SUPPLIED TEXT:
Virus Tree 2（树）

题目描述
You are given a tree with N vertices and N−1 edges. The vertices are numbered 1 to N, and the
i-th edge connects Vertex ai and bi.
You have coloring materials of K colors. For each vertex in the tree, you will choose one of the
K colors to paint it, so that the following condition is satisfied:
If the distance between two different vertices x and y is less than or equal to two, x and y have different colors.
How many ways are there to paint the tree? Find the count modulo 1 000 000 007.
What is tree?
A tree is a kind of graph. For detail, please see: Wikipedia “Tree (graph theory)”
What is distance?
The distance between two vertices x and y is the minimum number of edges one has to traverse to get from x to y.
Constraints
·1≤N,K≤10⁵
·1≤ai,bi≤N
·The given graph is a tree.

输入
Input is given from Standard Input in the following format:

N K
a1 b1
a2 b2
.
.
.
aN−1 bN−1

输出
Print the number of ways to paint the tree, modulo 1 000 000 007.

样例输入
【样例1】
4 3
1 2
2 3
3 4
【样例2】
5 4
1 2
1 3
1 4
4 5
【样例3】
16 22
12 1
3 1
4 16
7 12
6 2
2 15
5 16
14 16
10 11
3 10
3 13
8 6
16 8
9 12
4 3

样例输出
【样例1】
6
【样例2】
48
【样例3】
271414432

提示

There are six ways to paint the tree.

思路
对每一个节点，若该节点为初始节点，则有k种选择方式，若该节点为初始节点的下一个节点，则有C(k-1,deg[i])种选择方式,其他节点则有C(k-2,deg[i])种选择方式，计算总选择方式即可

代码实现

#pragma GCC optimize(3,"Ofast","inline")
#include
using namespace std;
typedef long long ll;
typedef unsigned long long ull;
const int N=1e5+5;
const int M=30;
const int INF=0x3f3f3f;
const ull sed=31;
const ll mod=1e9+7;
const double eps=1e-8;
const double PI=acos(-1.0);
typedef pair<int,int>P;
 
vector<int>E[N];
ll dep[N],deg[N],fac[N],inv[N];
int n,m;
 
void dfs(int x,int fa)

WHAT IS ASKED:
a. In the supplied text, find "The distance between two vertices" and reproduce everything up to and including "graph is a tree.".
b. Produce the text that comes next in the supplied text.

SOURCE DATA:
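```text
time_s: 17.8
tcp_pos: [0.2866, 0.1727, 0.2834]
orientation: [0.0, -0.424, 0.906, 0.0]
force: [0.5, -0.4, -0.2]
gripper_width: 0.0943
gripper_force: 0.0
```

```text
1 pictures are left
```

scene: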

PER-TASK ANSWERS:
a.
The distance between two vertices x and y is the minimum number of edges one has to traverse to get from x to y.
Constraints
·1≤N,K≤10⁵
·1≤ai,bi≤N
·The given graph is a tree.

b.
{
    dep[x]=dep[fa]+1;
    for(int i=0;i<E[x].size();i++)
    {
        int v=E[x][i];
        if(v==fa) continue;
        dfs(v,x);
        deg[x]++;
    }
}
 
ll qpow(ll a,ll b)
{
    ll ret=1;
    while(b)
    {
        if(b&1) ret=ret*a%mod;
        a=a*a%mod;
        b>>=1;
    }
    return ret;
}
void init()
{
    fac[0]=1;
    for(int i=1;i<N;i++) fac[i]=fac[i-1]*i%mod;
    inv[N-1]=qpow(fac[N-1],mod-2);
    for(int i=N-2;i>=0;i--) inv[i]=inv[i+1]*(i+1)%mod;
}
 
ll C(ll a,ll b)
{
    if(b>a) return 0;
    return fac[a]*inv[a-b]%mod;
}
int main()
{
    init();
    scanf("%d%d",&n,&m);
    for(int i=1;i<n;i++)
    {
        int u,v;
        scanf("%d%d",&u,&v);
        E[u].push_back(v);
        E[v].push_back(u);
    }
    dfs(1,-1);
    ll ans=m;
    for(int i=1;i<=n;i++)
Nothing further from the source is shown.